* [Exercise description]:
Go from the first line to the line with "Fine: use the" and return those lines verbatim, ends included. Use a Markdown table whose columns are Count (a running number) and Line text (the line), and skip blank lines.
______________________________
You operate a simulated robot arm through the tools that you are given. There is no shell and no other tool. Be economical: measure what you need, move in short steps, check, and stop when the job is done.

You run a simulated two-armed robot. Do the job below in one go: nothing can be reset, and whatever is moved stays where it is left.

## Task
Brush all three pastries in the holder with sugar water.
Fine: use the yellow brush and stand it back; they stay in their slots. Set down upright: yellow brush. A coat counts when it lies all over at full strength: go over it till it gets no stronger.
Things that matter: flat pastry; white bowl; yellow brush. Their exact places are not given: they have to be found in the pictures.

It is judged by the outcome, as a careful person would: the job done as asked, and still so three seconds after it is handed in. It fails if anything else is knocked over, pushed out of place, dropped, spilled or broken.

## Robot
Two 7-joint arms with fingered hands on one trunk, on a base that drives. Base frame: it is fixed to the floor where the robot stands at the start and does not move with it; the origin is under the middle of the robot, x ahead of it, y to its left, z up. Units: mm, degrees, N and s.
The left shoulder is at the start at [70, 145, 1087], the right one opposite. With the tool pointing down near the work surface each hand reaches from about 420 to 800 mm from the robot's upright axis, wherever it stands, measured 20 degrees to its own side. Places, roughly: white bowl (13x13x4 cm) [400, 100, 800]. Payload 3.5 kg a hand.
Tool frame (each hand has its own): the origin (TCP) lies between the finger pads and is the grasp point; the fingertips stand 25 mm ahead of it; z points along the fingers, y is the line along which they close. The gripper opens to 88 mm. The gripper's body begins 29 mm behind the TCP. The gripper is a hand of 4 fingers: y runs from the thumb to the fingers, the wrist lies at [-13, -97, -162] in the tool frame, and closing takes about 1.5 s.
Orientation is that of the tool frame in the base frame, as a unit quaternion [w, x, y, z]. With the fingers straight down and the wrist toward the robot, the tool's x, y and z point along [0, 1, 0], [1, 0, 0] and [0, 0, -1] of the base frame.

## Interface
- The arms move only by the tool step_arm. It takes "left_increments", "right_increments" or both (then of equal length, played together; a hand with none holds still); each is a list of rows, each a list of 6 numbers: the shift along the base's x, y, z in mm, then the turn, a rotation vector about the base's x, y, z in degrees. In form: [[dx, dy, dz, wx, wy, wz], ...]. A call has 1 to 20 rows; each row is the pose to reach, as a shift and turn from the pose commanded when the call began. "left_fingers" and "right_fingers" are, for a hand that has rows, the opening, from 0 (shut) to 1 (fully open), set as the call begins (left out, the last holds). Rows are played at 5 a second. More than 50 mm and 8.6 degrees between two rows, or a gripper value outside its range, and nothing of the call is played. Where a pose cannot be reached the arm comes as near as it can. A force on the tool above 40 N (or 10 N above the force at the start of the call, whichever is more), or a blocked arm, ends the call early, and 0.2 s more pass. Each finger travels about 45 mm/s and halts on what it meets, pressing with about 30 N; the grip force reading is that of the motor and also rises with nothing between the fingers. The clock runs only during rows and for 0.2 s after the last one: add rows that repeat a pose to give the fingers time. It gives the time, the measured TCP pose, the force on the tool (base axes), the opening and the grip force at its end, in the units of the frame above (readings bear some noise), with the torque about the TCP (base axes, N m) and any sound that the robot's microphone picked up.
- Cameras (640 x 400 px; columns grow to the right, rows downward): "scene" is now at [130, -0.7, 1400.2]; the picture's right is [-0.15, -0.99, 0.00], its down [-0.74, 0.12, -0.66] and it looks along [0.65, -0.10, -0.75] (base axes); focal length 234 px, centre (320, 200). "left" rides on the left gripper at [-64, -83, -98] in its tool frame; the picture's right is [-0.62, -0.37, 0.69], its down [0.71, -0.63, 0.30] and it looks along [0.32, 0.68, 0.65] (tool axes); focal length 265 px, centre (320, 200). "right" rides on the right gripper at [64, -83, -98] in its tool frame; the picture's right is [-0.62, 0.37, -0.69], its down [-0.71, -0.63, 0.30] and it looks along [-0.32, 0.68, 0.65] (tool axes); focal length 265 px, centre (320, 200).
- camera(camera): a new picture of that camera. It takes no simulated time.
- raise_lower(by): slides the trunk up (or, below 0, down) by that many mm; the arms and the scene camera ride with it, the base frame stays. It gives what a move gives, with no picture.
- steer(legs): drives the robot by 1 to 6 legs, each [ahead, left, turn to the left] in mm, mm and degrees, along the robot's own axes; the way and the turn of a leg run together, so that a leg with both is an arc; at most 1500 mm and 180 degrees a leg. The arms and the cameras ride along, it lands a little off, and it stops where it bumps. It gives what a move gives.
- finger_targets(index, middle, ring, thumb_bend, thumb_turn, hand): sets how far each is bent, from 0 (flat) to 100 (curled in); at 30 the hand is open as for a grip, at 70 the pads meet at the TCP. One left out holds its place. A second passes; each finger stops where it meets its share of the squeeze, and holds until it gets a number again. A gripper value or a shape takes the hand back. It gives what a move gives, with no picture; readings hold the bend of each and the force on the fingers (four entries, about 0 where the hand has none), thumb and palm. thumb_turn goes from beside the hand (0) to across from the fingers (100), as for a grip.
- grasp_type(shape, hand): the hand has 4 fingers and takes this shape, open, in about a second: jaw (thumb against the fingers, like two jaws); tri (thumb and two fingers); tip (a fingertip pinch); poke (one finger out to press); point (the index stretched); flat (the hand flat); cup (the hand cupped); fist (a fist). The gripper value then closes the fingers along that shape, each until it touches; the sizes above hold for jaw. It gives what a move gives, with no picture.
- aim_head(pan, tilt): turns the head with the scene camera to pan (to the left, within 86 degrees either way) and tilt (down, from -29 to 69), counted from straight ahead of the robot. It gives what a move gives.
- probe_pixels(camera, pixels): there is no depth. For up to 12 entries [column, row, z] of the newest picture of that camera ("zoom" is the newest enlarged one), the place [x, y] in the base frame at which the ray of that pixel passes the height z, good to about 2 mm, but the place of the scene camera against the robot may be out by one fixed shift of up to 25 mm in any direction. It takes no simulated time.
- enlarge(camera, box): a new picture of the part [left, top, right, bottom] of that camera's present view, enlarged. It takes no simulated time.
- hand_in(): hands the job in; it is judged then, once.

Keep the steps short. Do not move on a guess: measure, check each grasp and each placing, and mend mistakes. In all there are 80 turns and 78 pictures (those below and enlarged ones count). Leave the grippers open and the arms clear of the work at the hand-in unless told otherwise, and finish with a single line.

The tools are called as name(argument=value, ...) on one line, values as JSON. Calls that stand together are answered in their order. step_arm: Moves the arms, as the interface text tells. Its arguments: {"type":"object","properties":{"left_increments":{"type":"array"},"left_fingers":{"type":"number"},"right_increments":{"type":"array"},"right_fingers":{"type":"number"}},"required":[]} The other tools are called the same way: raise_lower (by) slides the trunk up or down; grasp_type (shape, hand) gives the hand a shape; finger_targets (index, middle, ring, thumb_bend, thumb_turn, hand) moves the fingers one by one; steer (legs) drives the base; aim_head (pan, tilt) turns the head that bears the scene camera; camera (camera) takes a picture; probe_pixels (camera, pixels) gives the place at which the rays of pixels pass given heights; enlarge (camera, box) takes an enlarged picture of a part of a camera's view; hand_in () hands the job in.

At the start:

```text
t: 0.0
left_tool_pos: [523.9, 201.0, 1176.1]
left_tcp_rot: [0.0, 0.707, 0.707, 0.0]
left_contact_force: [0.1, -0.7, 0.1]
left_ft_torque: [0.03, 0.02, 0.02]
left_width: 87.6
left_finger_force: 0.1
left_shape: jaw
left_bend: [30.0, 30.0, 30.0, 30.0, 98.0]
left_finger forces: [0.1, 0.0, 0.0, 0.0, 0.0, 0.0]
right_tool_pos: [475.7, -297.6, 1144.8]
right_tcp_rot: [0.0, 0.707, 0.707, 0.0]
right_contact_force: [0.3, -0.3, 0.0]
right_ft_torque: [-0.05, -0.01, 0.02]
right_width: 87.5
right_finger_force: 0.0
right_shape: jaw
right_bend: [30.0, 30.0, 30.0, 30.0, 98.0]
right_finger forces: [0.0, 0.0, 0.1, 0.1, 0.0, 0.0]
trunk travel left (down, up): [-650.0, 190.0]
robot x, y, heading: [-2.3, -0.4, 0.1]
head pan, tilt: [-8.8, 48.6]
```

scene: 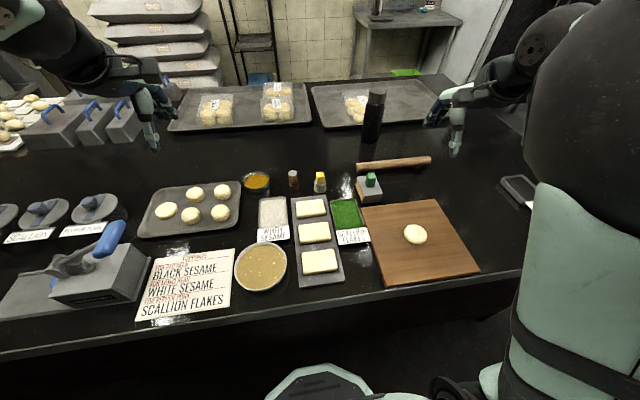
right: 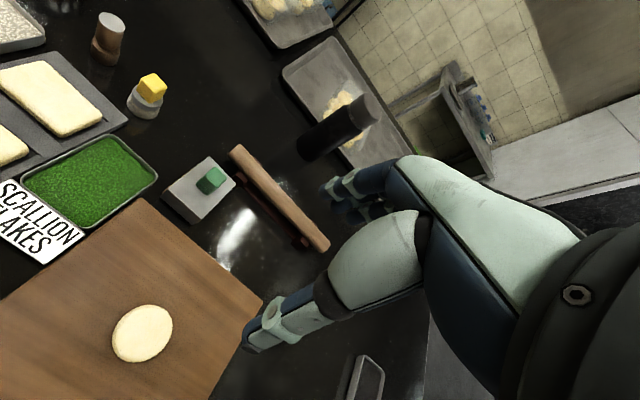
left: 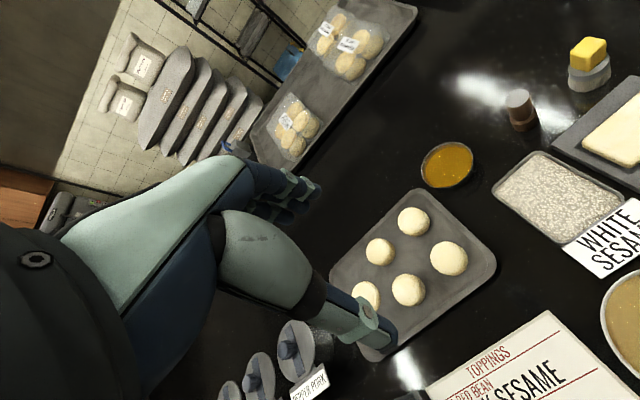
______________________________
* [Task response]:
| Count | Line text |
|---|---|
| 1 | You operate a simulated robot arm through the tools that you are given. There is no shell and no other tool. Be economical: measure what you need, move in short steps, check, and stop when the job is done. |
| 2 | You run a simulated two-armed robot. Do the job below in one go: nothing can be reset, and whatever is moved stays where it is left. |
| 3 | ## Task |
| 4 | Brush all three pastries in the holder with sugar water. |
| 5 | Fine: use the yellow brush and stand it back; they stay in their slots. Set down upright: yellow brush. A coat counts when it lies all over at full strength: go over it till it gets no stronger. |